Task 1: Please write the source document out a second time.
** Begin Source document **
Erzurum'da
53 bin engelli vatandaşımız var. Engelli vatandaşların sosyal hayata
kazandırılması konusunda çeşitli projelerin hayata geçirilmesi
gerekiyor. Engelli vatandaşların sağlıklı insanlar gibi hakları olduğunu
unutmamalıyız. Diğer şehirlerde engellilere büyük imkânlar sağlanıyor.
Erzurum'da ise engelli vatandaşlara ikinci sınıf insan muamelesi
yapılıyor. Mağdur ediliyoruz. Yollarda, kaldırımlarda, otobüslerde olsun
haklarımız yeniyor.
Bu sözler, Dünya Engelliler Gelişim Derneği Genel Başkanı İslam Meral'a ait.
Muhakkak
resmi kayıtlarda geçiyordur ancak şurası bir gerçek ki, kamuoyu,
Erzurum genelinde 53 bin engelli insanımızın yaşadığını, Meral'ın bu
açıklamasıyla öğrenmiş oldu.
Medeni toplumlarda, engelli insanlar
hayatın merkezine konulduğu için şehirlerin, kasabaların hatta köylerin
yerleşim düzeni, bu insanların hayatlarını kolaylaştıracak şekilde
yapılmıştır.
** End Source document **
Task 2: Reproduce the section of the listing that begins at the line containing "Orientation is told" and finishes at the line containing "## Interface". Include both end lines and nothing beyond them.
** Begin Dataset content **
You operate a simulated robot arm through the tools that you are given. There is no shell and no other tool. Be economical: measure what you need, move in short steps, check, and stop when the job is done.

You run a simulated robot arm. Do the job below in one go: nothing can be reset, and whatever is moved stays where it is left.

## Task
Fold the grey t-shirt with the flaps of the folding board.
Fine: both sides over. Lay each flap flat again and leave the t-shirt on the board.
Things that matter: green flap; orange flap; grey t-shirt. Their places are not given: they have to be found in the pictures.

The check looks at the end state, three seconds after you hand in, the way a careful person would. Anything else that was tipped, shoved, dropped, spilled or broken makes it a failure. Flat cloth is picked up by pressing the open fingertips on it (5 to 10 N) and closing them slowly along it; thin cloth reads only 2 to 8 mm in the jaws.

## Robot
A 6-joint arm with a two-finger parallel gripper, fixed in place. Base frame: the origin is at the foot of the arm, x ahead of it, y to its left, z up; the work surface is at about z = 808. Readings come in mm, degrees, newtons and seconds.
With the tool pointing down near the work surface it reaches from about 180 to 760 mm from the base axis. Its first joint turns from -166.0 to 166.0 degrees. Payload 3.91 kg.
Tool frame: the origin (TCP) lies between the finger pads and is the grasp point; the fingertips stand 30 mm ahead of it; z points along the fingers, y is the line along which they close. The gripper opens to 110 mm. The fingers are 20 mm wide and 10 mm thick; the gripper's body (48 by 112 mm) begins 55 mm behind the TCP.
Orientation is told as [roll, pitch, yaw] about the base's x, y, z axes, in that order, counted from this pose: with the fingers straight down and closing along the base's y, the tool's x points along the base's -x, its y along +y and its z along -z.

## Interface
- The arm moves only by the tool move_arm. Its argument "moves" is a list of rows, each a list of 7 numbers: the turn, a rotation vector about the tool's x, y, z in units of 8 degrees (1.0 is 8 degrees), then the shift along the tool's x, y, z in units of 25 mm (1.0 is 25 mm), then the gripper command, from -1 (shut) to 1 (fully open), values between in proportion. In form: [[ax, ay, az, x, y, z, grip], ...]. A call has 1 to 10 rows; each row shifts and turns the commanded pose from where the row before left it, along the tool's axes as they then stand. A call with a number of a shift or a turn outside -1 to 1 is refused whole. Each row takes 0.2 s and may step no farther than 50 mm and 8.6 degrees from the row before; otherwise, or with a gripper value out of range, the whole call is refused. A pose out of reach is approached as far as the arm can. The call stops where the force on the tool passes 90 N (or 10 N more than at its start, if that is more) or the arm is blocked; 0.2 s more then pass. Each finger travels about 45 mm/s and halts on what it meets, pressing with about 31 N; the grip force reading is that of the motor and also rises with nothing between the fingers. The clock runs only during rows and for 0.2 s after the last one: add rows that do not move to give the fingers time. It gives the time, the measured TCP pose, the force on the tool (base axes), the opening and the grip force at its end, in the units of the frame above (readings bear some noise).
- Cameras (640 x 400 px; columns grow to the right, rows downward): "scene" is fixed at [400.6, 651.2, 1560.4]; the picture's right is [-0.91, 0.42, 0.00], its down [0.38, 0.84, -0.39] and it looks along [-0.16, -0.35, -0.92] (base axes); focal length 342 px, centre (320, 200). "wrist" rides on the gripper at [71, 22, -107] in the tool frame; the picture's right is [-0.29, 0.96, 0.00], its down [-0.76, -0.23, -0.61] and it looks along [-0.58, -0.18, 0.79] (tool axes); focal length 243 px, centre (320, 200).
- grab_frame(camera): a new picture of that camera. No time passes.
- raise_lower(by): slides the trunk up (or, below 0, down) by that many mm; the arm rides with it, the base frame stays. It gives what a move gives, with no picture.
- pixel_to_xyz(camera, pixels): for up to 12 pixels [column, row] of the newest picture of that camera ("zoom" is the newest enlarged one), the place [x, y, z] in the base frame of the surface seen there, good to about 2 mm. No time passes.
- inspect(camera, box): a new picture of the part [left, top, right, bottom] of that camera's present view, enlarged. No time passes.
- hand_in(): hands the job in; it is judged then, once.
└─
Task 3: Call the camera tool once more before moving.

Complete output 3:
** End Dataset content **
Complete output 1:
Erzurum'da
53 bin engelli vatandaşımız var. Engelli vatandaşların sosyal hayata
kazandırılması konusunda çeşitli projelerin hayata geçirilmesi
gerekiyor. Engelli vatandaşların sağlıklı insanlar gibi hakları olduğunu
unutmamalıyız. Diğer şehirlerde engellilere büyük imkânlar sağlanıyor.
Erzurum'da ise engelli vatandaşlara ikinci sınıf insan muamelesi
yapılıyor. Mağdur ediliyoruz. Yollarda, kaldırımlarda, otobüslerde olsun
haklarımız yeniyor.
Bu sözler, Dünya Engelliler Gelişim Derneği Genel Başkanı İslam Meral'a ait.
Muhakkak
resmi kayıtlarda geçiyordur ancak şurası bir gerçek ki, kamuoyu,
Erzurum genelinde 53 bin engelli insanımızın yaşadığını, Meral'ın bu
açıklamasıyla öğrenmiş oldu.
Medeni toplumlarda, engelli insanlar
hayatın merkezine konulduğu için şehirlerin, kasabaların hatta köylerin
yerleşim düzeni, bu insanların hayatlarını kolaylaştıracak şekilde
yapılmıştır.

Complete output 2:
Orientation is told as [roll, pitch, yaw] about the base's x, y, z axes, in that order, counted from this pose: with the fingers straight down and closing along the base's y, the tool's x points along the base's -x, its y along +y and its z along -z.

## Interface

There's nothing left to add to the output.